++++ Passage
> According to O’Rourke, Americans know the Republicans,
> like the Democrats, suck and they know that business
> interests wield incredible power. They also know,
> from direct experience, that these influencers – the
> corporations – also suck. But, he said, they fear and
> distrust the government more than they do Walmart
> because the government has the power of coercion
> backed by force.
>
> So although it’s true Walmart can make your life
> miserable, they can’t proclaim you to be an ‘enemy
> combatant’ and remove you in shackles, facing the
> business end of an M441, to Gitmo or charge you with
> tax evasion and dispatch legal and police enforcers
> after you… and so on.
I think he has something of a point here (he's not completely stupid). Of course, the error here is that the economic power of the corporations is completely ignored, although it is much more relevant to people's daily lives than the government's power for the majority of citizens, who are not likely to be arrested or sent to Gitmo on the average day but who are definitely subjected to the power of any number of corporations on that day.
An important step forward here would be to change the frames through which government vs. corporate power are viewed and discussed in the culture. (The concept of frames in politics is being tackled by George Lakoff and the Rockridge Institute <rockridgeinstitute.org>). Corporations are framed as beneficent friends of the common person, whereas government is routinely pictured in much of the culture as nothing but a bothersome, unnecessary intruder on private happiness. Precisely reversing these frames is not exactly what is needed -- rather, corporations, along with government, need to be framed as dangerous beasts which can do a lot of damage and which need to be brought under popular control.
++++++++
++++ Provided data
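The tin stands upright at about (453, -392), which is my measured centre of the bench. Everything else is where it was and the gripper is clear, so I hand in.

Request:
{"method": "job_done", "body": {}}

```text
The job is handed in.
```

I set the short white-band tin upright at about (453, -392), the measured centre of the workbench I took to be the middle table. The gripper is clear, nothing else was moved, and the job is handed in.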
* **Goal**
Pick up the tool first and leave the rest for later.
++++++++
* **Goal**
Please copy out the portion of the passage from "An important step" to "under popular control." without changes.

* **Output for this exercise**
An important step forward here would be to change the frames through which government vs. corporate power are viewed and discussed in the culture. (The concept of frames in politics is being tackled by George Lakoff and the Rockridge Institute <rockridgeinstitute.org>). Corporations are framed as beneficent friends of the common person, whereas government is routinely pictured in much of the culture as nothing but a bothersome, unnecessary intruder on private happiness. Precisely reversing these frames is not exactly what is needed -- rather, corporations, along with government, need to be framed as dangerous beasts which can do a lot of damage and which need to be brought under popular control.